Another interesting side note is after being a positive plus-minus player only four times in the season's first 35 games, Brodie has been in the black four times in the last six games -- and while not being a minus at all in that span.

It's dangerous to read too much into plus-minus but being worst in the league as Brodie was in that category not that long ago was clearly not a good thing. But lately he's begun to slowly chip away at that figure. It's still minus-16, but it sure beats minus-20.



5. Insane Possession Game

The shot attempts for the game on Friday was a mind-blowing 84-22 in favour of Calgary.


If you look strictly at 5-on-5 play and that always is a more pertinent measuring point, it was an equally impressive 61-18 ratio. That possession percentage (aka SAT%) of 77.22 for the Flames was the highest by any team in an NHL game in nearly two years.

On Jan. 30, 2015, Vancouver had a 82.86 percent (58-12 ratio) in a 5-2 victory over the Buffalo Sabres.
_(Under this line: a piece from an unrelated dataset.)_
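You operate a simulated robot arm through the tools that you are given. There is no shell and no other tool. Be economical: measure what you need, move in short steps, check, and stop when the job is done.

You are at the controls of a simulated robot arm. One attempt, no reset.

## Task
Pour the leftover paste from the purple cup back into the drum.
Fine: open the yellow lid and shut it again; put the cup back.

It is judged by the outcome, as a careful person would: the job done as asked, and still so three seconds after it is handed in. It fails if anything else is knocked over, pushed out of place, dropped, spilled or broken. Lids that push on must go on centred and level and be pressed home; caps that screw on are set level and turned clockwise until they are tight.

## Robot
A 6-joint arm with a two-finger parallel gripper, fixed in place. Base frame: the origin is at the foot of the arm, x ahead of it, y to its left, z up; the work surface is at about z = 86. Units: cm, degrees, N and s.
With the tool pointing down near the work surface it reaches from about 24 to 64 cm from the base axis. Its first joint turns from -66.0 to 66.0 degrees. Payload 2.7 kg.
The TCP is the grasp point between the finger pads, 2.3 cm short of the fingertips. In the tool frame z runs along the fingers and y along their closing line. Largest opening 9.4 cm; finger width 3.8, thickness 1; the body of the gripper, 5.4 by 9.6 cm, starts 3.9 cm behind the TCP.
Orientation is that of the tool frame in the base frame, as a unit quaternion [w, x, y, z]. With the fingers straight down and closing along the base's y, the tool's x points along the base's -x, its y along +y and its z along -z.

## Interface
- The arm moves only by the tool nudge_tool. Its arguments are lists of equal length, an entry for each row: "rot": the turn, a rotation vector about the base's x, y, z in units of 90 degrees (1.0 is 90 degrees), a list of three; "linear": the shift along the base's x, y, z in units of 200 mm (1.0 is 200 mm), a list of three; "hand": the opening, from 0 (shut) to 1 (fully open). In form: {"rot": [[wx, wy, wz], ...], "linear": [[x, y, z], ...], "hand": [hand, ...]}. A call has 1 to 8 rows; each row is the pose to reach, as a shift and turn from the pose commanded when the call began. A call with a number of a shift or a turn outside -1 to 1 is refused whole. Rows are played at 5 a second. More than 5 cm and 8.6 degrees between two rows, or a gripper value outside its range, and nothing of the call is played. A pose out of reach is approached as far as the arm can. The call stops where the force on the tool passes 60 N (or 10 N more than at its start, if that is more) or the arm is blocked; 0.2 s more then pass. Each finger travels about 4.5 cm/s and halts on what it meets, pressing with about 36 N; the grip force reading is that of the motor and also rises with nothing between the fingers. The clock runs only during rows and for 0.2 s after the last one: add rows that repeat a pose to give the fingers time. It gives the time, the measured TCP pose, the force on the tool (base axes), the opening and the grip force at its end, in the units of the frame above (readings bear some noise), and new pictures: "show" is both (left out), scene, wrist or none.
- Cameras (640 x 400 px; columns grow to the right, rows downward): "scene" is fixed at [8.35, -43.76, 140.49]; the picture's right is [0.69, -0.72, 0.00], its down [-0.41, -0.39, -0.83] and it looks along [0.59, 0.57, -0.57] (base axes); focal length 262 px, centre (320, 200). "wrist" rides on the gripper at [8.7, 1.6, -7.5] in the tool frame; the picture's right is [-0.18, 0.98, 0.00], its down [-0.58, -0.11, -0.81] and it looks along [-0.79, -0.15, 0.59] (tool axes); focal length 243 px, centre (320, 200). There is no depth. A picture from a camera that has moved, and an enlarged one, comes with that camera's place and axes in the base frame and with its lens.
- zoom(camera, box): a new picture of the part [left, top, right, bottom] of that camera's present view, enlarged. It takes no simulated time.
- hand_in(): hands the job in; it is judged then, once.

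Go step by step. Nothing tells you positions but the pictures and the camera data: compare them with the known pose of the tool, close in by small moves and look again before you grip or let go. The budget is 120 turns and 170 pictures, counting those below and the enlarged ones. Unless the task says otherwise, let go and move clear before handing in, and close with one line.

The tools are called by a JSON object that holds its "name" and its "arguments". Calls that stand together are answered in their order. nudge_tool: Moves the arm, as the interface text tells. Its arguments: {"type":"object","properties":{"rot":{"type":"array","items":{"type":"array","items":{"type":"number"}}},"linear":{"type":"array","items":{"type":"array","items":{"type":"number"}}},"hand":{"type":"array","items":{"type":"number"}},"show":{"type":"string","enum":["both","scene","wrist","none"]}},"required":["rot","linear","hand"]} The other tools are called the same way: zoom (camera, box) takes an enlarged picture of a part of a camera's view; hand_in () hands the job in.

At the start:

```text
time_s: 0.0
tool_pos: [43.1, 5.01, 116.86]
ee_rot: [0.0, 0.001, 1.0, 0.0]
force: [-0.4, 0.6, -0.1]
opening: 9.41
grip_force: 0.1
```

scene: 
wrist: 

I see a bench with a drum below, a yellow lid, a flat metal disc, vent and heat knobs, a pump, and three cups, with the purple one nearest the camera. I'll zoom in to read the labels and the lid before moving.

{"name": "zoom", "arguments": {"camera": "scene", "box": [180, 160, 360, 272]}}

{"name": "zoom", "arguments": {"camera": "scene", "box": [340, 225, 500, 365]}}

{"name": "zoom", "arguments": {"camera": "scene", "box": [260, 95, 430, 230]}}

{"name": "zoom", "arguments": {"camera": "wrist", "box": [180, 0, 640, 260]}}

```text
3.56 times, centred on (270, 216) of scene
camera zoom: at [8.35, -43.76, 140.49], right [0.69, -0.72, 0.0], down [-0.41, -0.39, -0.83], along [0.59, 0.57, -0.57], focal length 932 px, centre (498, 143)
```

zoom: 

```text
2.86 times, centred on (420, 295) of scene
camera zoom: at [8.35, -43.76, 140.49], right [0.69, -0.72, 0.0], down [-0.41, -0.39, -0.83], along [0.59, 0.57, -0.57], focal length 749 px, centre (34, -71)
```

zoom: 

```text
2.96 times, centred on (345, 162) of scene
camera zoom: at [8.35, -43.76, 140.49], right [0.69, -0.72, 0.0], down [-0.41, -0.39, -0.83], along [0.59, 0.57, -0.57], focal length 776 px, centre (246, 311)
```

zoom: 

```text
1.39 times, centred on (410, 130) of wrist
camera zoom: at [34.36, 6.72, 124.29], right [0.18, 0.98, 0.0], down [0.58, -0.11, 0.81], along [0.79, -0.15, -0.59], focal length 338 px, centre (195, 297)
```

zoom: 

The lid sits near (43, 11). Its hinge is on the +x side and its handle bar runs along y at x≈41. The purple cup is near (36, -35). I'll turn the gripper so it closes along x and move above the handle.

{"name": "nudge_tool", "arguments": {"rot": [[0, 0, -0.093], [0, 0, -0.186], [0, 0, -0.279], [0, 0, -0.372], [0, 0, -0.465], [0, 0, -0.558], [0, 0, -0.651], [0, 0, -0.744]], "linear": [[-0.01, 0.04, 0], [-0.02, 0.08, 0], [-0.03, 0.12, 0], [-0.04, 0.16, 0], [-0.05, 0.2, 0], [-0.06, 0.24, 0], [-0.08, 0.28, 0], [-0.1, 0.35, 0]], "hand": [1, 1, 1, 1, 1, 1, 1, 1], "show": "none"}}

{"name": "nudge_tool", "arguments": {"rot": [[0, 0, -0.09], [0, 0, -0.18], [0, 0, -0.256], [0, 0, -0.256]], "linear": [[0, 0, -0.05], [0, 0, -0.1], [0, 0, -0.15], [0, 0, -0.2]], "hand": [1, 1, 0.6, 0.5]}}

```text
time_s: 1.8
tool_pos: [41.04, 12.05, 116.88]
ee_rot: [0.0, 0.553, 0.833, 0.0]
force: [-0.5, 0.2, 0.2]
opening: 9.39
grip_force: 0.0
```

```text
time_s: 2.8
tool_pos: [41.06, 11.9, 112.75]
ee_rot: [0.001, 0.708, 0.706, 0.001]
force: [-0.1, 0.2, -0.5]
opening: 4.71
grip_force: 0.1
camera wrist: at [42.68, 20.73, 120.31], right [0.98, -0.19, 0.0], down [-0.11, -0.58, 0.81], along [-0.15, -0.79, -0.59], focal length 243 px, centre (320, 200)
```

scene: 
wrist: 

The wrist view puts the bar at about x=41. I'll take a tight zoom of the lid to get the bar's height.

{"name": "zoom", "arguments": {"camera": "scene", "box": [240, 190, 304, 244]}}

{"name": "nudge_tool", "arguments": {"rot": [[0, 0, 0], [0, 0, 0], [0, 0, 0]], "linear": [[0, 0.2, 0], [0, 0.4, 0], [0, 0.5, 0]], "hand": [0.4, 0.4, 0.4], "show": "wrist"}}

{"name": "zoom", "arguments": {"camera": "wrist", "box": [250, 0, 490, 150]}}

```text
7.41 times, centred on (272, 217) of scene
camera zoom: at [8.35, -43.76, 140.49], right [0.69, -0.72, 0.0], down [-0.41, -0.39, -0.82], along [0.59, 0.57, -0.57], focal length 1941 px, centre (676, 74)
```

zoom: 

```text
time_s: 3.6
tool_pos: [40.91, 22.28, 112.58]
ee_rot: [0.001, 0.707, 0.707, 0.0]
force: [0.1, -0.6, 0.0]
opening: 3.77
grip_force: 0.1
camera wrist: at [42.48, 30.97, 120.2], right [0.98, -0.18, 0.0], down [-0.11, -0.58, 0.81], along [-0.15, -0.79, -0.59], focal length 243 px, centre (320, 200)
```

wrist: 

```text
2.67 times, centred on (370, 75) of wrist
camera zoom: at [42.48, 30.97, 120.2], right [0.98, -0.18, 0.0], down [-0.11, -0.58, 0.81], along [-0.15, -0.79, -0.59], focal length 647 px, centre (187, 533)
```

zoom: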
Flames Top Five Possession Games - Since 2010-11:

1. 77.22 - Jan. 6, 2017 - 4-2 loss in Vancouver
2. 69.47 - Apr.  6, 2011 - 6-1 win vs. Edmonton
3. 68.29 - Nov. 16, 2016 - 2-1 (OT) win vs. Arizona
T4. 68.18 - Mar. 30, 2011 - 4-2 loss vs. Anaheim
T4. 68.18 - Feb. 17, 2016 - 5-3 loss vs. Minnesota


There is one reason the Flames lost the game on Friday and that reason is Ryan Miller.


6. Soft Spot Almost Gone

Saturday night marks the end of seven-game segment that began on Dec. 23, which at the outset looked like an incredibly soft part of the schedule with six of the games coming against teams that at the time were the bottom three clubs in the overall standings.

So far, Calgary has gone a respectable 4-2-0.

Before that stretch began, I said you want to get through this segment with at least five wins. Sure, you could be greedy and expect six wins, but the reality is sometimes you'll lose a game you deserved to win and that was the case on Friday.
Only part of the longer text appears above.